Social Gospel

views updated May 21 2018

SOCIAL GOSPEL

SOCIAL GOSPEL was a movement led by a group of liberal Protestant progressives in response to the social problems raised by the rapid industrialization, urbanization, and increasing immigration of the Gilded Age. The social gospel differentiated itself from earlier Christian reform movements by prioritizing social salvation over individual salvation. Although the ministers and activists of the social gospel based their appeals on liberal theology, which emphasized the immanence of God and the doctrine of Incarnation and valued good works over creeds, they usually showed more interest in social science than in theology. Believing that laissez-faire capitalism's understanding of labor as a commodity and its sole reliance on mechanisms of supply and demand to determine wages and allocate resources was un-Christian, social gospel advocates supported the labor movement and called for an interventionist welfare state. They differed from secular activists in that their ultimate vision was not just a more equitable balance of power within society, but a Christianized society in which cooperation, mutual respect, and compassion replaced greed, competition, and conflict among social and economic classes. Despite all of their efforts to reach the working class and to cooperate with the labor movement, though, the social gospel failed to reach far beyond its middle-class liberal Protestant milieu. Ultimately, the greatest achievement of the social gospel was to prepare the ground of middle-class America for progressivism.

Social Gospel in the Nineteenth Century

Washington Gladden was the first person to formulate the ideas of the social gospel. After failing to have the definite conversion experience required by his family's orthodox Calvinist faith, Gladden discovered liberal theology. His editorial work with the liberal journal the Independent and his ministry in several urban churches wracked by labor conflict solidified his liberalism and his concern for the plight of labor. By the mid-1880s, Gladden's name drew audiences across the country to hear his calls for bargaining rights for labor, a shorter work week, factory inspections, inheritance taxation, and regulation of natural monopolies. His charismatic presence, along with his comforting theological exposition of the fatherhood of God and the brotherhood of man, made these ideas, radical at the time, more palatable to his middle-class audiences. Gladden never endorsed socialism, but hoped for a gradual evolution toward a cooperative social order. Although he did write several theological treatises, including Applied Christianity (1887) and Social Salvation (1901), Gladden's thought relied more on social ethics and reform than on Christian theology.

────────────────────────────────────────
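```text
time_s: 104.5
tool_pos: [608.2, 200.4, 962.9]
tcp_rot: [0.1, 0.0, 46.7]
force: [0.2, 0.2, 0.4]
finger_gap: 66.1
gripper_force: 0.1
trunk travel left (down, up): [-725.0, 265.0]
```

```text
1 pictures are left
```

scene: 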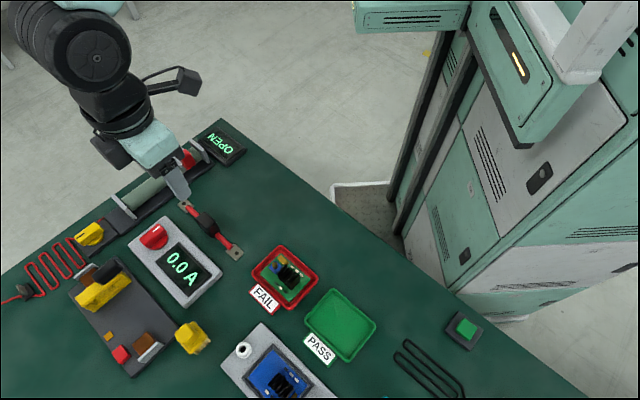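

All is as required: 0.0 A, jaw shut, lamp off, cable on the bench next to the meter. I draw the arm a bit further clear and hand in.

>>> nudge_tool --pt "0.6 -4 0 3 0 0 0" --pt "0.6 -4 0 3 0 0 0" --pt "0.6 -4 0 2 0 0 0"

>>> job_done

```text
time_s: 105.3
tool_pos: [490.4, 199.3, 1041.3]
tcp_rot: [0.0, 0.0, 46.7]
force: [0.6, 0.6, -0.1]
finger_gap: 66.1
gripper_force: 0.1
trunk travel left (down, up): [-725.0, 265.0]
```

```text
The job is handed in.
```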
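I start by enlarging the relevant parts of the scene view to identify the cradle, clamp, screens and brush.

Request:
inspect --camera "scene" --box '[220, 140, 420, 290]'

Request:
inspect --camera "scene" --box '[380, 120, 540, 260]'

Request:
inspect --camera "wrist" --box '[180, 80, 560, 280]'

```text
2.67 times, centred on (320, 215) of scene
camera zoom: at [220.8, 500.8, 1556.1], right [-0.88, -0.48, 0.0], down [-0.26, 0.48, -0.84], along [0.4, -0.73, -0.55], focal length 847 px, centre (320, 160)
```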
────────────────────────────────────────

If Gladden reveals the social gospel's tendencies to reduce Christianity to a system of social ethics, Richard Ely calls attention to the movement's international influences. Ely was a member of a cohort of social scientists who received their academic training in Germany and who regarded the social welfare legislation of the German Empire with great interest. Ely began his career by studying with German historical economists such as Karl Knies, who rejected neoclassical economics and called for economists to attend to differing cultural and historical contexts. As the principal founder of the American Economic Association and a professor at the social science centers of Johns Hopkins and the University of Wisconsin, Ely advocated the application of Christian social ethics to the discipline of economics. In his economic writings, Ely supported such major revisions to the economic order as public ownership of natural monopolies, factory inspections, and consumer protection.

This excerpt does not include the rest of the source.